The Black Knights are a fairly maintenance-free heavy glove for daily use, offer better protection than the SG Mittens, don’t have the plastic-breaking problems SPES has had recently, and are just more reliable than the Michaels. They’re fairly accessible, come in at a competitive price, and offer protection generally on par with other hard-shell gloves, so it’s hard not to recommend these gloves for most people.
That said, the gloves aren’t perfect, and over time, you’ll have to watch a couple problem spots on the gloves (threading, thumb pockets, shifting top plate), and there’s that looming issue of the middle thumb plate which is at best a QC issue, and at worst an outright design weakness. I’d love to see a minor revision in the future addressing some of these issues. Of course, none of the above mods are particularly difficult or costly to do, assuming you or a friend are handy. As every heavy glove will eventually have some issue, I don’t consider the aforementioned problems dealbreakers (unlike, say, the difficulty in repairing ProGauntlets. Most people likely won’t attempt a glove mod during the warranty period, but my suggestion is to preemptively at least do the thumb plate mod as early as possible, so a failure doesn’t take your glove out of commission mid-sparring. And, even during your warranty period, I’d check the adhesion of the thumb pockets routinely, and tear them out if it feels loose, so you can reglue with a better adhesive.

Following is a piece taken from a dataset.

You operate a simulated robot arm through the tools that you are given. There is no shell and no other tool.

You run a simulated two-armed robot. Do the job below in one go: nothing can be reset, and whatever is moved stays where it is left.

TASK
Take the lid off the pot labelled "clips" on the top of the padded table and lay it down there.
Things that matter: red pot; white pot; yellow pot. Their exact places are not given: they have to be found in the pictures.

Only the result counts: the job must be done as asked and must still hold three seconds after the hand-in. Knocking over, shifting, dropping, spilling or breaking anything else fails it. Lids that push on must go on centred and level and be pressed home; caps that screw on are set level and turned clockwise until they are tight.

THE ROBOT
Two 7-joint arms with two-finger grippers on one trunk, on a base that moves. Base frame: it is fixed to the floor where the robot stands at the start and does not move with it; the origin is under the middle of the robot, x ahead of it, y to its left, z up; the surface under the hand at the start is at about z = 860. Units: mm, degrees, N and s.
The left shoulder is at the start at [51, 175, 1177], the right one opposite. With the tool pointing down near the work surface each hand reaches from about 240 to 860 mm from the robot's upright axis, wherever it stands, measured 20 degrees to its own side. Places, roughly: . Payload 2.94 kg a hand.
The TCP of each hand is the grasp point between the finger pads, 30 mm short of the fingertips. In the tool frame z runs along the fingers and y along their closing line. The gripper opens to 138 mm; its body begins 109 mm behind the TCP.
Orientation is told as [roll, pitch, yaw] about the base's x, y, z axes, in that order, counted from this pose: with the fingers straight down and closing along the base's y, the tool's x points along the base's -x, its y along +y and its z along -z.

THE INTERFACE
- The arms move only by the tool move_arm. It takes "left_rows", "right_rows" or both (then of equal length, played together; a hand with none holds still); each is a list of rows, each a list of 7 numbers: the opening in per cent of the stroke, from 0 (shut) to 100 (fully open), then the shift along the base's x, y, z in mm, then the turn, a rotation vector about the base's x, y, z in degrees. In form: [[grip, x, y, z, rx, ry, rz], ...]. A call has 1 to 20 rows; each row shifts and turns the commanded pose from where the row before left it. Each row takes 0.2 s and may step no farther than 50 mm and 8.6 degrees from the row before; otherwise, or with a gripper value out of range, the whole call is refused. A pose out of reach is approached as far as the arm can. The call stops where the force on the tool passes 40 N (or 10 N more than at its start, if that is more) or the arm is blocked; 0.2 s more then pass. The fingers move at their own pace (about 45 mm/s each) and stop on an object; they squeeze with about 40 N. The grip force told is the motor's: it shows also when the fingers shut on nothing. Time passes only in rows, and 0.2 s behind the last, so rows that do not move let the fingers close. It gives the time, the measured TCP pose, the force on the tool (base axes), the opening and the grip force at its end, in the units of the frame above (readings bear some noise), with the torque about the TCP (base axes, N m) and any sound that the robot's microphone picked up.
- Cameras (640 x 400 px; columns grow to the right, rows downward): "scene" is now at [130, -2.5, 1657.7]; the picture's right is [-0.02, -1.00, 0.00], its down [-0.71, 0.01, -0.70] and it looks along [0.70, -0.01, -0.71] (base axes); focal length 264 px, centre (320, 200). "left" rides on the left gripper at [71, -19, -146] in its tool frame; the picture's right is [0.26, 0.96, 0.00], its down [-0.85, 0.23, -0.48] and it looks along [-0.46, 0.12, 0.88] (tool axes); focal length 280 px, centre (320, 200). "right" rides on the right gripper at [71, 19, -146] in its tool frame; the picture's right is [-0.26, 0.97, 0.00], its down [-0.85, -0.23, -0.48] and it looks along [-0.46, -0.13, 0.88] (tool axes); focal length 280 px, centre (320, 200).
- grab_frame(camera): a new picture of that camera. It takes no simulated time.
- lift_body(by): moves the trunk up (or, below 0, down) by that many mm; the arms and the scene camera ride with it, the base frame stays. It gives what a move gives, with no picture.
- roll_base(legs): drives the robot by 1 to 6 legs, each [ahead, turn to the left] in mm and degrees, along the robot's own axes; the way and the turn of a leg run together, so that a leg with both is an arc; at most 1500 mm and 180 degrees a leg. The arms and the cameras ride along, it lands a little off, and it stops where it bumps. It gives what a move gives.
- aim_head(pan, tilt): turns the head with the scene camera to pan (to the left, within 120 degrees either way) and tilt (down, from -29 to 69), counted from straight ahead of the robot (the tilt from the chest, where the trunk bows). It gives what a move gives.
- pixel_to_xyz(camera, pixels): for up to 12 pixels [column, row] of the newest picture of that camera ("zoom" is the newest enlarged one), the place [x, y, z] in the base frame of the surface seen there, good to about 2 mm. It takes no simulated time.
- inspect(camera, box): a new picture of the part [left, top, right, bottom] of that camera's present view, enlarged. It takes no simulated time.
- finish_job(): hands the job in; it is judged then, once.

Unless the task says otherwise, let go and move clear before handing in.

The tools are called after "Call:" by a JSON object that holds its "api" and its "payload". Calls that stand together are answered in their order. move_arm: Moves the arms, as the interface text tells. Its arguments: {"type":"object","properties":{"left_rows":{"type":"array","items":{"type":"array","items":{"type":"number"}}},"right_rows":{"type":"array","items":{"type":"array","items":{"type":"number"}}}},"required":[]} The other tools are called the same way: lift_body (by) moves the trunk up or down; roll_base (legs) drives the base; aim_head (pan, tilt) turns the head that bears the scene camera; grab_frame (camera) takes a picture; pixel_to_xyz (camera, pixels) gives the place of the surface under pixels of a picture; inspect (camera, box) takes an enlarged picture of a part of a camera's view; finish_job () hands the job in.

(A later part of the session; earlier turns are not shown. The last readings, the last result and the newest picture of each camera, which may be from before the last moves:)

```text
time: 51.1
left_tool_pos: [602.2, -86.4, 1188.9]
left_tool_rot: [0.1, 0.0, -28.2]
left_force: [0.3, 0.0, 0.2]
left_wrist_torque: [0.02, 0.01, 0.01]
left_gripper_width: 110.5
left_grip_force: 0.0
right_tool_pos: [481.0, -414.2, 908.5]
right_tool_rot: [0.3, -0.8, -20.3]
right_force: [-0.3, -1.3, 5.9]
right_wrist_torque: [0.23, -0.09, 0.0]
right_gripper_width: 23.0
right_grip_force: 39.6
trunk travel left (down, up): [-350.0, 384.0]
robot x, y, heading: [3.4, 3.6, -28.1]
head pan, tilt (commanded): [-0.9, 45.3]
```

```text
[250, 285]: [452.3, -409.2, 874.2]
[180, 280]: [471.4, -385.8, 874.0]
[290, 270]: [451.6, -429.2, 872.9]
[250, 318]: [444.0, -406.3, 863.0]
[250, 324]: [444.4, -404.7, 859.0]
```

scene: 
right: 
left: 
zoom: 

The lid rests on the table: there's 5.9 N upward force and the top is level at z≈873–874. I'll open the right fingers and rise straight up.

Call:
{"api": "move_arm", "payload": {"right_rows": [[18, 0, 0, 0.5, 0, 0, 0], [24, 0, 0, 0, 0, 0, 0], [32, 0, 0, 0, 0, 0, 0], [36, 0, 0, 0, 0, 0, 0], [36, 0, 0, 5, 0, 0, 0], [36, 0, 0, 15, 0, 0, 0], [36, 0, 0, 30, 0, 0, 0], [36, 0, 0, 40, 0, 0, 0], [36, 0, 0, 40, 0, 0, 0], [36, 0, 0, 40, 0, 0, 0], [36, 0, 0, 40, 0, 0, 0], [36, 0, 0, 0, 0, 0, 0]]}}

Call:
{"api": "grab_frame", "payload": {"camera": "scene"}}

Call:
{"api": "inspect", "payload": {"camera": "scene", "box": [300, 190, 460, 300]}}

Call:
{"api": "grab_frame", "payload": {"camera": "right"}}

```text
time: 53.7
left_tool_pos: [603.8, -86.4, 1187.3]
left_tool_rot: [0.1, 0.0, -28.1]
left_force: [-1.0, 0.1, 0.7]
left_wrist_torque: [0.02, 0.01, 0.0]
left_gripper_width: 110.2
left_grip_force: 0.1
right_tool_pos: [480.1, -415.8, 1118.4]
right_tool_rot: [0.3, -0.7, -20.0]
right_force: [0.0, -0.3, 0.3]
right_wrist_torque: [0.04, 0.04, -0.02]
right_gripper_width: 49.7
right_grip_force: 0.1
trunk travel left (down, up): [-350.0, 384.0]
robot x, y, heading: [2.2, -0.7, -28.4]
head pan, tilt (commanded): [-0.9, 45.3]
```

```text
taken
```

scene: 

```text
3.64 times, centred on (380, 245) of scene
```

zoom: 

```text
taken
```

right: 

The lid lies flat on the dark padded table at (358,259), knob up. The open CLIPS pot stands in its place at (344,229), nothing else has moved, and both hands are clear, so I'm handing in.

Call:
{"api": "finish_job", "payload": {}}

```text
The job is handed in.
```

Assuming you want a plated glove to minimize impacts as much as possible, the BKs are still the go-to if lack of long-term maintenance is high on your priority list. But note that there’s enough that can go wrong if you spar hard that you’ll want a backup pair of gloves if you haven’t already modified your BKs, and you should be willing to do some do-it-yourself repairs once your gloves are out of warranty.